--- START OF Source excerpt ---
L’Opéra de Montréal fait preuve d’audace avec Ainadamar présenté à la Place des Arts, jusqu’à samedi. Cette partition du compositeur argentin Osvaldo Golijov évoque la vie du dramaturge espagnol Federico Garcia Lorca, en intégrant certains sons enregistrés et surtout de la musique de flamenco. Le Théâtre Maisonneuve était presque rempli, mardi soir, pour assister à cet opéra qui célèbre la liberté et l’immortalité de l’art.
Un spectacle essentiellement féminin
Ainadamar signifie la «fontaine de larmes» et fait référence à un lieu près duquel Lorca aurait été exécuté par les forces fascistes, en 1936. Golijov et son librettiste David Henry Hwang présentent le poète à travers des scènes dans lesquelles sa muse, l’actrice Margarita Xirgu, se souvient de sa relation avec Lorca.
Bien que ce dernier soit la figure centrale du récit, l’oeuvre est en fait une célébration du féminin. Le rôle principal est interprété avec grande intensité par la soprano canadienne Emily Dorn en Margarita qui transmet à sa disciple Nuria (Elizabeth Polese), son admiration pour Lorca.
Ce dernier est incarné par le contre-ténor Luigi Schifano, alors que le compositeur a plutôt écrit ce rôle pour une mezzo travestie. Ce dernier a si peu à chanter à comparer avec madame Dorn qu’on arrive difficilement à s’attacher à son personnage. Aux solistes s’ajoute un chœur entièrement féminin d’une vingtaine de personnes. Quant aux voix masculines, peu utilisées, elles sont largement associées aux gardes nationalistes incarnant la violence et l’oppression.
--- END OF Source excerpt ---
--- START OF Supplied material ---
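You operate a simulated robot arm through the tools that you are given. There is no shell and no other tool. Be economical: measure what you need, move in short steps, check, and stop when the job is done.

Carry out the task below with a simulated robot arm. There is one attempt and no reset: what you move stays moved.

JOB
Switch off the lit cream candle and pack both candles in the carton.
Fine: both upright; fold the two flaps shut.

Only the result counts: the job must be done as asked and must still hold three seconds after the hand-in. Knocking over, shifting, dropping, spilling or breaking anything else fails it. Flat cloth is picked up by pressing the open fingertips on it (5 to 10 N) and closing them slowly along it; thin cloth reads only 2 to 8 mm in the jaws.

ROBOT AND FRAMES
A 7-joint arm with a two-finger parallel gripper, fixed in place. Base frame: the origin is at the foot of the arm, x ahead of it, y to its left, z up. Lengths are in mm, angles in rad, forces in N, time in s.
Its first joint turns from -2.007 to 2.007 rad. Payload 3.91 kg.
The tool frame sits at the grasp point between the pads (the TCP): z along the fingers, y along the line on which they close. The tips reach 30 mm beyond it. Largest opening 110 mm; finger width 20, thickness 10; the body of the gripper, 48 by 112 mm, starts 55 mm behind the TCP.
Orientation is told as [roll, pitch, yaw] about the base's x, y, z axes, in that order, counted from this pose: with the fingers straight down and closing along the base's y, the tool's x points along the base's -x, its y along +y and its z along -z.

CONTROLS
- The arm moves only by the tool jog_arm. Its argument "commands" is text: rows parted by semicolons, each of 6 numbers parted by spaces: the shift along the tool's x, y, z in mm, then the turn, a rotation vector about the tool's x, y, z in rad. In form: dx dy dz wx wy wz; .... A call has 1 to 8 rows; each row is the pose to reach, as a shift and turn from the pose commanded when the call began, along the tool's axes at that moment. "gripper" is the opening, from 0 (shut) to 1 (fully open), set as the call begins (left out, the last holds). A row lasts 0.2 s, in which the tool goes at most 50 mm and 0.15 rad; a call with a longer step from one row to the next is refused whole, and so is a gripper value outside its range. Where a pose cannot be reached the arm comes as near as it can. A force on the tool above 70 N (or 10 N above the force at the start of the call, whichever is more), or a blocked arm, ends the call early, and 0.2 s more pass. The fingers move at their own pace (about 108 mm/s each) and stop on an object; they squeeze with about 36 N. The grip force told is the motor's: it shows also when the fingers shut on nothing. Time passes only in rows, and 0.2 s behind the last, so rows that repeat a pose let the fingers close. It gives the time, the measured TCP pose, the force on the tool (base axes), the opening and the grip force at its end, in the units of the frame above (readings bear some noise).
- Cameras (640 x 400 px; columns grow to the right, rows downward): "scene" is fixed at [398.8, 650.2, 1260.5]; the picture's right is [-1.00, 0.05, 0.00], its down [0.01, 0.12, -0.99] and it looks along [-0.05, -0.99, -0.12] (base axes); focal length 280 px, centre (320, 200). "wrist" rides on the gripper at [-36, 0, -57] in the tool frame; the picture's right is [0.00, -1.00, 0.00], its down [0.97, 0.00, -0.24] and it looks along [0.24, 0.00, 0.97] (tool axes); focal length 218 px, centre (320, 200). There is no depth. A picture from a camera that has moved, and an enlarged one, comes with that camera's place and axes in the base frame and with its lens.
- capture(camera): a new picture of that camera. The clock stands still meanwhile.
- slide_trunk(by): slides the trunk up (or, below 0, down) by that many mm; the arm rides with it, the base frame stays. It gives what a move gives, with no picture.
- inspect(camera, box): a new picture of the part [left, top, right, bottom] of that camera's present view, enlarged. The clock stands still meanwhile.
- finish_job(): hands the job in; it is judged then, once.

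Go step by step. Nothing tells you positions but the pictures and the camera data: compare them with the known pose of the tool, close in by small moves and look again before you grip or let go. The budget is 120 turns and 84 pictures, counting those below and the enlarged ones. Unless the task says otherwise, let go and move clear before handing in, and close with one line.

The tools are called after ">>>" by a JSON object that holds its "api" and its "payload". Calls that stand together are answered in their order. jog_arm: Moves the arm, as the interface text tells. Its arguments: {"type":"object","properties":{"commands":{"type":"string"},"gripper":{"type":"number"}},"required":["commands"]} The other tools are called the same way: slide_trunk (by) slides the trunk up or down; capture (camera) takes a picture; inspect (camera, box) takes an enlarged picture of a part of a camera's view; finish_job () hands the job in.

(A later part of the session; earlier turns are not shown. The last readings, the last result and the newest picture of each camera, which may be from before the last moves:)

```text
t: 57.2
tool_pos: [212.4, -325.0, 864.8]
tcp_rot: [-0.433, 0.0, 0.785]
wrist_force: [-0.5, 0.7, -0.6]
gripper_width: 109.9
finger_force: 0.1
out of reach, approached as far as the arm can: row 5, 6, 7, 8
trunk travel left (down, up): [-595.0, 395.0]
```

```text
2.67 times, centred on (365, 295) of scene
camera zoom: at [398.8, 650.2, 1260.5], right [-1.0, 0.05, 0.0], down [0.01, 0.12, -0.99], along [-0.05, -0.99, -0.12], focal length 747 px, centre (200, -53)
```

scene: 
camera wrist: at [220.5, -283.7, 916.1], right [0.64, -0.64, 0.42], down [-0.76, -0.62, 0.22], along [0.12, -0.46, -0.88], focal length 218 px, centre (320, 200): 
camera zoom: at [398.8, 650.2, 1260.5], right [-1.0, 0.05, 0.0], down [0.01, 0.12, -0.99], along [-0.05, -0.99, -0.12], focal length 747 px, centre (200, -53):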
--- END OF Supplied material ---
■ Exercises to complete ■
1: Quote the source excerpt word for word, starting at "Un spectacle essentiellement" and ending with "relation avec Lorca.".
2: Transcribe exactly, and only, the lines beginning at the line containing "Fine: both upright; fold the two flaps shut." and ending at the line containing "Its first joint", both inclusive.

■ Answers to each task ■
1:
Un spectacle essentiellement féminin
Ainadamar signifie la «fontaine de larmes» et fait référence à un lieu près duquel Lorca aurait été exécuté par les forces fascistes, en 1936. Golijov et son librettiste David Henry Hwang présentent le poète à travers des scènes dans lesquelles sa muse, l’actrice Margarita Xirgu, se souvient de sa relation avec Lorca.

2:
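Fine: both upright; fold the two flaps shut.

Only the result counts: the job must be done as asked and must still hold three seconds after the hand-in. Knocking over, shifting, dropping, spilling or breaking anything else fails it. Flat cloth is picked up by pressing the open fingertips on it (5 to 10 N) and closing them slowly along it; thin cloth reads only 2 to 8 mm in the jaws.

ROBOT AND FRAMES
A 7-joint arm with a two-finger parallel gripper, fixed in place. Base frame: the origin is at the foot of the arm, x ahead of it, y to its left, z up. Lengths are in mm, angles in rad, forces in N, time in s.
Its first joint turns from -2.007 to 2.007 rad. Payload 3.91 kg.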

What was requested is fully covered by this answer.